Exercise> Every line of the material below must be repeated exactly. Format the lines as a JSON array of strings and drop empty lines.
━━━━━ Given data
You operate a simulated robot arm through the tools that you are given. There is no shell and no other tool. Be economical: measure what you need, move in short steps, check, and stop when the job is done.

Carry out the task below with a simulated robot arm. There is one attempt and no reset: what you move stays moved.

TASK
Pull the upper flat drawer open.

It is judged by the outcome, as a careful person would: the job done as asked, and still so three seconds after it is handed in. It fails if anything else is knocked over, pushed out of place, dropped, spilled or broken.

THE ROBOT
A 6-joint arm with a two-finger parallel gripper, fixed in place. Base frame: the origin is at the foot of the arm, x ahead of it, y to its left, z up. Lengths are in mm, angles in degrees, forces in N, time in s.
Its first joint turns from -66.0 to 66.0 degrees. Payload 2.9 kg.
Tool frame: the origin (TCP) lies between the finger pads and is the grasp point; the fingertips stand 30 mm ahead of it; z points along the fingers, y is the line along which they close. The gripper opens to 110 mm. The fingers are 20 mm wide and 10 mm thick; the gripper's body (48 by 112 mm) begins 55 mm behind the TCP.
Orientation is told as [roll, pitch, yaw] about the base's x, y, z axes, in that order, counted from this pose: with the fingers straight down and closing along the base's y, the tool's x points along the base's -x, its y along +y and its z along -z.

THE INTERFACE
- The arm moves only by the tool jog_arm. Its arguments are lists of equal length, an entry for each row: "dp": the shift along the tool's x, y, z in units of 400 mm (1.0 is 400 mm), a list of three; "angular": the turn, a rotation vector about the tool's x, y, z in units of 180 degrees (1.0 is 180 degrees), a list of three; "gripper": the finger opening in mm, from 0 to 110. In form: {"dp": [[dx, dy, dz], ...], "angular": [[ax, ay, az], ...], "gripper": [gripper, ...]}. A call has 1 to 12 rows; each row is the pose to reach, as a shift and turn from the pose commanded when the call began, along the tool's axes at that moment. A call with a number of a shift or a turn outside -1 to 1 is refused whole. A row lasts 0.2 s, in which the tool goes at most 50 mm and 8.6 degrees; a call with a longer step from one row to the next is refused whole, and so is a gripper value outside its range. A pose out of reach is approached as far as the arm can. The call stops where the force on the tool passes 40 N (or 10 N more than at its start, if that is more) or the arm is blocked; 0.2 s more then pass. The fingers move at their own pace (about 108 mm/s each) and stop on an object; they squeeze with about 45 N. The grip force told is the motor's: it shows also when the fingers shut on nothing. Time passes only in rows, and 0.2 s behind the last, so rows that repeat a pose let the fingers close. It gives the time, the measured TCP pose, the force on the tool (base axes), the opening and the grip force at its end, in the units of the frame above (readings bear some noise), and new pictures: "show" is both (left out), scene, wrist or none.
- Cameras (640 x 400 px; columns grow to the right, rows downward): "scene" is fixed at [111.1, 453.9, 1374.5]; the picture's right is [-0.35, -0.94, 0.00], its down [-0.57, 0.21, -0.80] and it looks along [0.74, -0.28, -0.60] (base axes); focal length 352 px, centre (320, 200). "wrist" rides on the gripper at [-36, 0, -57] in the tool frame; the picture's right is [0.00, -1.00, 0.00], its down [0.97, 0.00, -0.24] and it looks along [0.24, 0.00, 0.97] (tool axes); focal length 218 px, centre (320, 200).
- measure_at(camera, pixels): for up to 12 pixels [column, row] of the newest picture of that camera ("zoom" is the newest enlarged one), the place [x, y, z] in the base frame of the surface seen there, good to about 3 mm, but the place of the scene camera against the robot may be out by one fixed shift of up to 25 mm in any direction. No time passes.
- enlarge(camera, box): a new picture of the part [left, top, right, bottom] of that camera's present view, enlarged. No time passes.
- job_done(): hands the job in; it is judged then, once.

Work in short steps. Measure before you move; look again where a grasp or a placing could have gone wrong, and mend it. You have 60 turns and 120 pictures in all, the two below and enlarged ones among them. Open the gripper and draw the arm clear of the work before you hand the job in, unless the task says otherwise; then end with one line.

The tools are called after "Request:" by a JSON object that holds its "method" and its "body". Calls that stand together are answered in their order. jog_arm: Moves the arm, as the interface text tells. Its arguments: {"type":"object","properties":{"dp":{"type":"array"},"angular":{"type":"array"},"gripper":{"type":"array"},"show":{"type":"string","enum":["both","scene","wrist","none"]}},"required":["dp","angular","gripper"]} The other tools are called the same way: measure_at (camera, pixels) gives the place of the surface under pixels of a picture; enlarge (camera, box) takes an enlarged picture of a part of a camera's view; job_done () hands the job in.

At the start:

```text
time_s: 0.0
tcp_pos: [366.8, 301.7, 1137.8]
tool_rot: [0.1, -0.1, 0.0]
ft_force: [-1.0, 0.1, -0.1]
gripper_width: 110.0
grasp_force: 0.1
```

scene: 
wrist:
━━━━━━━━━━
Correct response>
[
  "You operate a simulated robot arm through the tools that you are given. There is no shell and no other tool. Be economical: measure what you need, move in short steps, check, and stop when the job is done.",
  "Carry out the task below with a simulated robot arm. There is one attempt and no reset: what you move stays moved.",
  "TASK",
  "Pull the upper flat drawer open.",
  "It is judged by the outcome, as a careful person would: the job done as asked, and still so three seconds after it is handed in. It fails if anything else is knocked over, pushed out of place, dropped, spilled or broken.",
  "THE ROBOT",
  "A 6-joint arm with a two-finger parallel gripper, fixed in place. Base frame: the origin is at the foot of the arm, x ahead of it, y to its left, z up. Lengths are in mm, angles in degrees, forces in N, time in s.",
  "Its first joint turns from -66.0 to 66.0 degrees. Payload 2.9 kg.",
  "Tool frame: the origin (TCP) lies between the finger pads and is the grasp point; the fingertips stand 30 mm ahead of it; z points along the fingers, y is the line along which they close. The gripper opens to 110 mm. The fingers are 20 mm wide and 10 mm thick; the gripper's body (48 by 112 mm) begins 55 mm behind the TCP.",
  "Orientation is told as [roll, pitch, yaw] about the base's x, y, z axes, in that order, counted from this pose: with the fingers straight down and closing along the base's y, the tool's x points along the base's -x, its y along +y and its z along -z.",
  "THE INTERFACE",
  "- The arm moves only by the tool jog_arm. Its arguments are lists of equal length, an entry for each row: \"dp\": the shift along the tool's x, y, z in units of 400 mm (1.0 is 400 mm), a list of three; \"angular\": the turn, a rotation vector about the tool's x, y, z in units of 180 degrees (1.0 is 180 degrees), a list of three; \"gripper\": the finger opening in mm, from 0 to 110. In form: {\"dp\": [[dx, dy, dz], ...], \"angular\": [[ax, ay, az], ...], \"gripper\": [gripper, ...]}. A call has 1 to 12 rows; each row is the pose to reach, as a shift and turn from the pose commanded when the call began, along the tool's axes at that moment. A call with a number of a shift or a turn outside -1 to 1 is refused whole. A row lasts 0.2 s, in which the tool goes at most 50 mm and 8.6 degrees; a call with a longer step from one row to the next is refused whole, and so is a gripper value outside its range. A pose out of reach is approached as far as the arm can. The call stops where the force on the tool passes 40 N (or 10 N more than at its start, if that is more) or the arm is blocked; 0.2 s more then pass. The fingers move at their own pace (about 108 mm/s each) and stop on an object; they squeeze with about 45 N. The grip force told is the motor's: it shows also when the fingers shut on nothing. Time passes only in rows, and 0.2 s behind the last, so rows that repeat a pose let the fingers close. It gives the time, the measured TCP pose, the force on the tool (base axes), the opening and the grip force at its end, in the units of the frame above (readings bear some noise), and new pictures: \"show\" is both (left out), scene, wrist or none.",
  "- Cameras (640 x 400 px; columns grow to the right, rows downward): \"scene\" is fixed at [111.1, 453.9, 1374.5]; the picture's right is [-0.35, -0.94, 0.00], its down [-0.57, 0.21, -0.80] and it looks along [0.74, -0.28, -0.60] (base axes); focal length 352 px, centre (320, 200). \"wrist\" rides on the gripper at [-36, 0, -57] in the tool frame; the picture's right is [0.00, -1.00, 0.00], its down [0.97, 0.00, -0.24] and it looks along [0.24, 0.00, 0.97] (tool axes); focal length 218 px, centre (320, 200).",
  "- measure_at(camera, pixels): for up to 12 pixels [column, row] of the newest picture of that camera (\"zoom\" is the newest enlarged one), the place [x, y, z] in the base frame of the surface seen there, good to about 3 mm, but the place of the scene camera against the robot may be out by one fixed shift of up to 25 mm in any direction. No time passes.",
  "- enlarge(camera, box): a new picture of the part [left, top, right, bottom] of that camera's present view, enlarged. No time passes.",
  "- job_done(): hands the job in; it is judged then, once.",
  "Work in short steps. Measure before you move; look again where a grasp or a placing could have gone wrong, and mend it. You have 60 turns and 120 pictures in all, the two below and enlarged ones among them. Open the gripper and draw the arm clear of the work before you hand the job in, unless the task says otherwise; then end with one line.",
  "The tools are called after \"Request:\" by a JSON object that holds its \"method\" and its \"body\". Calls that stand together are answered in their order. jog_arm: Moves the arm, as the interface text tells. Its arguments: {\"type\":\"object\",\"properties\":{\"dp\":{\"type\":\"array\"},\"angular\":{\"type\":\"array\"},\"gripper\":{\"type\":\"array\"},\"show\":{\"type\":\"string\",\"enum\":[\"both\",\"scene\",\"wrist\",\"none\"]}},\"required\":[\"dp\",\"angular\",\"gripper\"]} The other tools are called the same way: measure_at (camera, pixels) gives the place of the surface under pixels of a picture; enlarge (camera, box) takes an enlarged picture of a part of a camera's view; job_done () hands the job in.",
  "At the start:",
  "```text",
  "time_s: 0.0",
  "tcp_pos: [366.8, 301.7, 1137.8]",
  "tool_rot: [0.1, -0.1, 0.0]",
  "ft_force: [-1.0, 0.1, -0.1]",
  "gripper_width: 110.0",
  "grasp_force: 0.1",
  "```",
  "scene: ",
  "wrist:"
]